Extracted text:

On a winter day, it is lovely to visit galleries in a compact location such as 57th Street where many excellent exhibitions can be seen in and around the Fuller Building on 57th Street and Madison.
This winter season there are many terrific exhibitions to see and here are Artview NYC’s highlights with a focus on photography.
57th Street Galleries:
“Karine Laval”, bonnibenrubi.com, 41 East 57th Street, 13th floor
This is the third exhibition at this gallery for Laval, a French artist (b. 1971) educated at the Sorbonne, Cooper Union and the New School. Her large- scale color saturated photographs depict swimming pools with dream-like reflections, which vascillate between the real and the surreal.
“I see the pool more as a metaphor, a mirror whose surface reflects the surrounding world but is also a gate into another – dreamlike – world, a sort of mise en abyme.” says Laval.
“Process”, houkgallery.com, 745 Fifth Avenue, 4th floor
In light of the extraordinary wealth of technology available to contemporary artists, this exhibition addresses the recent shift in the public’s perception of what constitutes a photograph and explores the techniques utilized by some of today’s leading photographers.
Artists include: Sebastiaan Bremer, Christopher Bucklow, Lynn Davis, Susan Derges, Lalla Essaydi, Adam Fuss, Richard Learoyd, Vera Lutter, Sally Mann, Joel Meyerowitz, Abelardo Morrell, Vik Muniz, Robert Polidori, Thomas Ruff and Victor Schrager.
For each object chosen for this exhibition, the technique will be explained and discussed in detail, so that the viewer will be able to learn about some of the various processes, and then be able to start asking the larger questions of why the artist chose this process and what the technique signifies in the broader scope of the artist’s career and the greater history of the medium.
“Tibor de Nagy Gallery Painters & Poets”, tibordenagy.com, 724 Fifth Avenue, 12th floor
This exhibition marks the gallery’s 60th anniversary celebrating the gallery’s pivotal role in launching the New York School of Poets and fostering a new collaborative ethos among poets and painters in post-War New York. The exhibit focuses on the gallery’s first two decades, the 1950s and ‘60s, when its vibrant, salon-like atmosphere and director John Bernard Myers’ passion for both art and poetry gave birth to these unique partnerships.

Robot agent transcripts:
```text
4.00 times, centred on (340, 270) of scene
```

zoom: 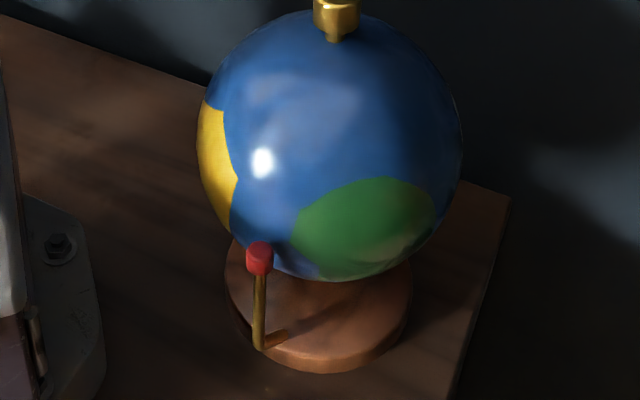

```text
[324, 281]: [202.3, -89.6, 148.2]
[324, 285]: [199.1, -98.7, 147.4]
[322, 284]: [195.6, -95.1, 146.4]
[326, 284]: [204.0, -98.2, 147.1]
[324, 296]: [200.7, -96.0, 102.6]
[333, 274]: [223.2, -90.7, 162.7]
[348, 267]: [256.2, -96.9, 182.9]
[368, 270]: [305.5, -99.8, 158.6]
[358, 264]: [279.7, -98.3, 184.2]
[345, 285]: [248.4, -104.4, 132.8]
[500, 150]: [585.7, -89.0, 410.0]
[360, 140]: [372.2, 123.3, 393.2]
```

--

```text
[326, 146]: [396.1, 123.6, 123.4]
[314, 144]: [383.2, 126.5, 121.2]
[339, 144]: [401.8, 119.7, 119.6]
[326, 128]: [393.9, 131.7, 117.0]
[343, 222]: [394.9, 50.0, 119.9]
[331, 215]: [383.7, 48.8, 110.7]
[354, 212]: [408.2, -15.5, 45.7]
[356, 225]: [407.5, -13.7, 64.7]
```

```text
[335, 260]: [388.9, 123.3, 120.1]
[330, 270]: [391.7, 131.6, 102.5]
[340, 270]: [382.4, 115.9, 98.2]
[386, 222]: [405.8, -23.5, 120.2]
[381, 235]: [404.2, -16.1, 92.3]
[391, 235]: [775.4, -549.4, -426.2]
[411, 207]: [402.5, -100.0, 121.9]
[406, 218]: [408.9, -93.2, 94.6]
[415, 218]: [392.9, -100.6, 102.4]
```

Instructions for the task: Pull out the sentences of the extracted text that run from "On a winter" through "and the surreal." and give them unchanged.

Result below:
On a winter day, it is lovely to visit galleries in a compact location such as 57th Street where many excellent exhibitions can be seen in and around the Fuller Building on 57th Street and Madison.
This winter season there are many terrific exhibitions to see and here are Artview NYC’s highlights with a focus on photography.
57th Street Galleries:
“Karine Laval”, bonnibenrubi.com, 41 East 57th Street, 13th floor
This is the third exhibition at this gallery for Laval, a French artist (b. 1971) educated at the Sorbonne, Cooper Union and the New School. Her large- scale color saturated photographs depict swimming pools with dream-like reflections, which vascillate between the real and the surreal.